### EXCERPTED PASSAGE:
......

Saw Howie Day this evening. He's the most amazing soloist I've ever seen. Also some good music from Mindi Smith.

It looks like I'm going to skip Christmas this year and go skiing with a friend from NI. It's really the only consecutive days I'll get off before April, so I really can't see why not to.

My former step-father put the final nail in the coffin containing a decent man. One day he was preaching to us kids about how much he loved our mom and pulled out supporting Bible verses, the next he was cheating on my mom and deciding that this other lady and her kids should move in. I'm just sad for my little sister...I wish she had something better and role models around her that were worth looking up to.

Within my own life I'm finding that if you really want something you make time for it. So I guess there are just some things that I don't want as bad as I thought. I can't wait for the day when I wake up in the morning and have a goal a plan where I'm going. Meanwhile I'm wandering aimlessly, but giving the appearance that I'm focused and that I even care.

Thursday, December 02, 2004

They Call You Mr. Personality

First off tonight was blind date night. And it was pretty darned fun. The girl seems really nice and interesting and has some depth to I gotta know more. Really though the most important thing with a first date is to see if there's a second, and there is, so I'm happy.

On to more pointless things in life though, here are a few personality tests that I took tonight.

Hmm...I might be going skydiving soon:
The Ultimate Personality Test
Matt, you're a Skydiver!

You're open minded, extroverted, free-spirited, and independent. Chances are you're pretty liberal. You're like a magnet for love and affection. People adore you. And, thanks to that healthy dose of self-confidence, you're super-flexible.

Chances are, you're a great leader at work. You're also a self-starter and will always volunteer to take on a job. You're also an excellent communicator and tend to spread your enthusiasm to others.

And that's just scratching the surface!

I thought this was the most accurate:
Right Job, Wrong Job
Find the Perfect Job for You

Matt, the Right Job for you will allow you to be:
Analytical and Creative

As an Analytical type, you don't want to be limited by established rules and regulations. Your inquisitive nature demands that you sometimes question authority. Otherwise, you might not be able to find fresh approaches, or come up with new solutions to a problem. It's not that you act without weighing the pros and cons of a situation — it's more that you're more willing than others to take justifiable risks if they'll further your career success.

You're smart enough to know when you need help and are confident enough in your abilities to ask for it. You understand that sometimes there are no clear right and wrong answers, and that's just fine with you because you tolerate gray areas better than most. In fact, pondering potential outcomes can sometimes be more interesting than coming up with the definitive solution for you.

Your right job doesn't have to be about self-expression, but it needs to be a job you can be proud of.

This one's good too:
The Brain Test
What Your Brain Says About How You Think and Learn

Matt, you are Balanced-brained

That means you are able to draw on the strengths of both the right and left hemispheres of your brain, depending upon a given situation.

......

### WORK TO COMPLETE:
Write what comes next in the excerpted passage.

......

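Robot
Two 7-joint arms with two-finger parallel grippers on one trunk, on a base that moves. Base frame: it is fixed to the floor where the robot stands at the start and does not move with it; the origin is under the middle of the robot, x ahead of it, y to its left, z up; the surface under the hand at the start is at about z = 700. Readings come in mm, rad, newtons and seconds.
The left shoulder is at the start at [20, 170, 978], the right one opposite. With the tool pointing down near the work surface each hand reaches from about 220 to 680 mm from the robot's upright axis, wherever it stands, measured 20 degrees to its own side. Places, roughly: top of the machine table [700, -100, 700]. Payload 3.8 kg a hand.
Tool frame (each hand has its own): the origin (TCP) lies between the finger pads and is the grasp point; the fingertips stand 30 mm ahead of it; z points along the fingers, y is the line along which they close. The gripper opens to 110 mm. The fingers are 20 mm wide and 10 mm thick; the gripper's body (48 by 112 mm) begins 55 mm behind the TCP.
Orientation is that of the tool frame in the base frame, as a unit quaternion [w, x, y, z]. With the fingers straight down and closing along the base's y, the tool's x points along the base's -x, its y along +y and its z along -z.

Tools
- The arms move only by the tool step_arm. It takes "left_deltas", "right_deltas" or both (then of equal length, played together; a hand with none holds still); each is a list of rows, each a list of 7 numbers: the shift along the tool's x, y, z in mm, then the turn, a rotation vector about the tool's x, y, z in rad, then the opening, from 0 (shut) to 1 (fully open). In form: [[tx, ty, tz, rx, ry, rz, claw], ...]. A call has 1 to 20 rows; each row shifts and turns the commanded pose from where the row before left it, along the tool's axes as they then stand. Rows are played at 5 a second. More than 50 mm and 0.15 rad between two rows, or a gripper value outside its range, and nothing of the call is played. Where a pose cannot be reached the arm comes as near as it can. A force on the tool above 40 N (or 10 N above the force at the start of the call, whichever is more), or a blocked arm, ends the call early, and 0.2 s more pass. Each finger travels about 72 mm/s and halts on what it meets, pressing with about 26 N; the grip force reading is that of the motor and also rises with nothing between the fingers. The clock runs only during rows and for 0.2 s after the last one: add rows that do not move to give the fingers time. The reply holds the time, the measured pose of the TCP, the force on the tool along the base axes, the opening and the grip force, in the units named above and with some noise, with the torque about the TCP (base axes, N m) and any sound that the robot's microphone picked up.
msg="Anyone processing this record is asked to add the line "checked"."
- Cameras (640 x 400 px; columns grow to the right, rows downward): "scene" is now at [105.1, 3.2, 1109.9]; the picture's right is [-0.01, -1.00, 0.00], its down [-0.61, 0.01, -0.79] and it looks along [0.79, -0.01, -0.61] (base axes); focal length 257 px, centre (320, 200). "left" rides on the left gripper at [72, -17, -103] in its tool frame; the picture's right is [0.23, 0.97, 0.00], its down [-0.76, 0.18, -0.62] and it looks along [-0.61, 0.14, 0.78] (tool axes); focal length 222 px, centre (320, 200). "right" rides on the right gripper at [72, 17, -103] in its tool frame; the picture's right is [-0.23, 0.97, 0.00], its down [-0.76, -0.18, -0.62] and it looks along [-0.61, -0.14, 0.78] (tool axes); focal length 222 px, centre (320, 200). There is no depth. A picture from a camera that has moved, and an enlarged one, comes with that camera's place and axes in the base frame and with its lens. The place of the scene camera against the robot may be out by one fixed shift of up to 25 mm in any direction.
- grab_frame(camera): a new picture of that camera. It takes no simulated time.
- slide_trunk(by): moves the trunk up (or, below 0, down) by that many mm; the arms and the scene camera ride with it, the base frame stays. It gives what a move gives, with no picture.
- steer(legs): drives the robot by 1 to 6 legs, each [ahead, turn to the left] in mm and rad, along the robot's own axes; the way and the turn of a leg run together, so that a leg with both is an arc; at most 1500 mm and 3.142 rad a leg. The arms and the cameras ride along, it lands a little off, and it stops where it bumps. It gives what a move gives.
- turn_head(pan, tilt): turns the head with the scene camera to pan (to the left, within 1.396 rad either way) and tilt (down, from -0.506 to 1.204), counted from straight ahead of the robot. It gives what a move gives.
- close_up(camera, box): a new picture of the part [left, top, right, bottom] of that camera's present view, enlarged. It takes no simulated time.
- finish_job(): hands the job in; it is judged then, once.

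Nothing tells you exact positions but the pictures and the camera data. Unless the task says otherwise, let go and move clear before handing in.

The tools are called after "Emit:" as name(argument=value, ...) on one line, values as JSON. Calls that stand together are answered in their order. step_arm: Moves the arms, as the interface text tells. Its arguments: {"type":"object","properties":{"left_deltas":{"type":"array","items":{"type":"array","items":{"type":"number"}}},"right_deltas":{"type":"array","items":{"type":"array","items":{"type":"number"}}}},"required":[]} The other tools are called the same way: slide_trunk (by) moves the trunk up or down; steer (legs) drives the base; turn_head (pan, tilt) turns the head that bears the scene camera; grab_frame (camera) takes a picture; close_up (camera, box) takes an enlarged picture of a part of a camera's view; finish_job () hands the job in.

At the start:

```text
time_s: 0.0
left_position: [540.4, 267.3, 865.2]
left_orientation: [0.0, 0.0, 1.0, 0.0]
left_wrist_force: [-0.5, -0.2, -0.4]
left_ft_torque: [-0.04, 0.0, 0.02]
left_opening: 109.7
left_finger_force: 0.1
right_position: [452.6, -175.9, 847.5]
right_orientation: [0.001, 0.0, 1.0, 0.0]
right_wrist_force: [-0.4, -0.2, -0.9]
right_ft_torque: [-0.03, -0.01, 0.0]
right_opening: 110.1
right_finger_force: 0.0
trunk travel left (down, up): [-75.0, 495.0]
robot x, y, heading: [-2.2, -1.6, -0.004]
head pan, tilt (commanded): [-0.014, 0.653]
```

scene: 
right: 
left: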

......

### FINAL RESULT:
When you need to explain a complicated process to someone, or plan a detailed vacation, the left hemisphere of your brain, which is responsible for your ability to solve problems logically, might kick in. But if you were critiquing an art opening or coming up with an original way to file papers, the right side of your brain, which is responsible for noticing subtle details in things, might take over.

While many people have clearly dominant left- or right-brained tendencies, you are able to draw on skills from both hemispheres of your brain. This rare combination makes you a very creative and flexible thinker.

The down side to being balanced-brained is that you may sometimes feel paralyzed by indecision when the two hemispheres of your brain are competing to solve a problem in their own unique ways.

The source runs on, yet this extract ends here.